Anthony also insists that because of this, she truly believes she has the right to vote and, therefore, voted in good faith. She is also concerned that her verdict and sentence were directed to the jury by the judge in the case and that, therefore, she was denied her constitutional right to a trial by jury. She feels that because of these irregularities, her conviction is unjust. Further, she states that because the court system gives her no access to appeal or “no means of reviewing the decisions of the Judge, or of correcting his errors,” she should not have to pay the fine and, therefore, asks Congress to overturn her sentence by remitting the fine.
Bibliography and Additional Reading
Barry, Kathleen.
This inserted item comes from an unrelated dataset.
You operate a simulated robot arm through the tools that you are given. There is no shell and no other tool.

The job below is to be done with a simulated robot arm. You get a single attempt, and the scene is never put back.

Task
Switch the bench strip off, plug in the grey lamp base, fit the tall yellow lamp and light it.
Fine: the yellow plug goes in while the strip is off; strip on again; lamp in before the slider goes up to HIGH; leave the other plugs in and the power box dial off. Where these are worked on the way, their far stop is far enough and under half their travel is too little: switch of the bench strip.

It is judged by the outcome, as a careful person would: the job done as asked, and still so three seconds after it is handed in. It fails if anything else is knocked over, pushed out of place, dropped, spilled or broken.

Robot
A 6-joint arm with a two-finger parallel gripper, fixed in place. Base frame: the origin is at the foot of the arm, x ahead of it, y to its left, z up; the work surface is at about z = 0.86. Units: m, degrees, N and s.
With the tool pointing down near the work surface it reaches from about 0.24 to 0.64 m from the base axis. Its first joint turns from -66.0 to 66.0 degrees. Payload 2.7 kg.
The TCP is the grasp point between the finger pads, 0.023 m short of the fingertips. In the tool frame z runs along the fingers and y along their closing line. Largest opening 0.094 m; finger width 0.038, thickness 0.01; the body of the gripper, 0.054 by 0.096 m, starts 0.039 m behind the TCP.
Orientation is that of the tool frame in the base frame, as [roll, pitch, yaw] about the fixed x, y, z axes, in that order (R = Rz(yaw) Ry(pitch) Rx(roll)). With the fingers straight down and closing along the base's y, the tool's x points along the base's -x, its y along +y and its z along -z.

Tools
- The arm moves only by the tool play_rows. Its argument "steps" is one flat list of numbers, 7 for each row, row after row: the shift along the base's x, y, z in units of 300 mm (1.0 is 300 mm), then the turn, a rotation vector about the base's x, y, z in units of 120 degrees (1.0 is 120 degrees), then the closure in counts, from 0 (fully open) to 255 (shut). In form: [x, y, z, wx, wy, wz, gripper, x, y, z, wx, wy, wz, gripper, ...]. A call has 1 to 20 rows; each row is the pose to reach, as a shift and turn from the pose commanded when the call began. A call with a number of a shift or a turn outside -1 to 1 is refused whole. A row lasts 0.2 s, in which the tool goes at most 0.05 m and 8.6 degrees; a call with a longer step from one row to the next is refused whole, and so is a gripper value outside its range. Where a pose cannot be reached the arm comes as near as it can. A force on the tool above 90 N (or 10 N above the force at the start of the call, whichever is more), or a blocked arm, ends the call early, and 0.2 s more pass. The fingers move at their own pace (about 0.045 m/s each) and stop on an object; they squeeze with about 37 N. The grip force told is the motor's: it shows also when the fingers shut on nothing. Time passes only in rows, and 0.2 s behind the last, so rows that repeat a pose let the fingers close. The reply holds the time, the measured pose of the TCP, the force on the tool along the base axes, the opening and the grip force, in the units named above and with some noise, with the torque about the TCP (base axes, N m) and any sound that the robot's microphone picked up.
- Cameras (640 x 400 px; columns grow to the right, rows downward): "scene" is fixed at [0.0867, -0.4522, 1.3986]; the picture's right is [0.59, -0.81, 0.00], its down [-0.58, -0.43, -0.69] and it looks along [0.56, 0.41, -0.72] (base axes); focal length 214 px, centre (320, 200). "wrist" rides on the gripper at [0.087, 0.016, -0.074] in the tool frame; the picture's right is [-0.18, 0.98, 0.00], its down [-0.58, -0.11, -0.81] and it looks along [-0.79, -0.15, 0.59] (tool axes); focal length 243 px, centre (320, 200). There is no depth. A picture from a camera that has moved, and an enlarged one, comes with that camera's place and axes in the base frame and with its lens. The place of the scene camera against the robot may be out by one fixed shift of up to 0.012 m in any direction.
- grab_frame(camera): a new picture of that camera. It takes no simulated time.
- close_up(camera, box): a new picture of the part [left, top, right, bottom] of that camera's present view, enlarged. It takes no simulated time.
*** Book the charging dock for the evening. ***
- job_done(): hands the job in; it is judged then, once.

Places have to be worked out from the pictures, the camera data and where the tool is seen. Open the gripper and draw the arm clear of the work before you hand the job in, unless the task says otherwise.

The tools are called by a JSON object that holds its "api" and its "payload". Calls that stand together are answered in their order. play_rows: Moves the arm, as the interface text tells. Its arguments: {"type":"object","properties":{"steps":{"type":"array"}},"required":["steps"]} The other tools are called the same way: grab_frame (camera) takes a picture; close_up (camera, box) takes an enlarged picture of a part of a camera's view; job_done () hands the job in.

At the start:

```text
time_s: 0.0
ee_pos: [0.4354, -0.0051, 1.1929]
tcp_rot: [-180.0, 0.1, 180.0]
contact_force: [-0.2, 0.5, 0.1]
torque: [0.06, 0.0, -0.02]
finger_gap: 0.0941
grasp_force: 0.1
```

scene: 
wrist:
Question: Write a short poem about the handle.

Susan B. Anthony: A Biography of a Singular Feminist. New York: NYUP, 1988. Print.
Gordon, Ann D., ed. The Selected Papers of Elizabeth Cady Stanton and Susan B. Anthony. 6 Vols. New Brunswick: Rutgers UP, 1997–2013. Print.
‗‗‗‗‗‗‗‗. The Trial of Susan B. Anthony. Washington, DC: Federal Judicial Center, 2005. Digital file.
Hull, N. E. H. The Woman Who Dared to Vote. Lawrence: U of Kansas P, 2012. Digital file.
Sherr, Lynn. Failure Is Impossible: Susan B. Anthony in Her Own Words. New York: Times Books, 1995. Print.
Stanton, Elizabeth Cady, and Susan Brownell Anthony. The Elizabeth Cady Stanton–Susan B. Anthony Reader: Correspondence, Writings, Speeches. Ed. Ellen Carol DuBois. Boston: Northeastern UP, 1992. Print.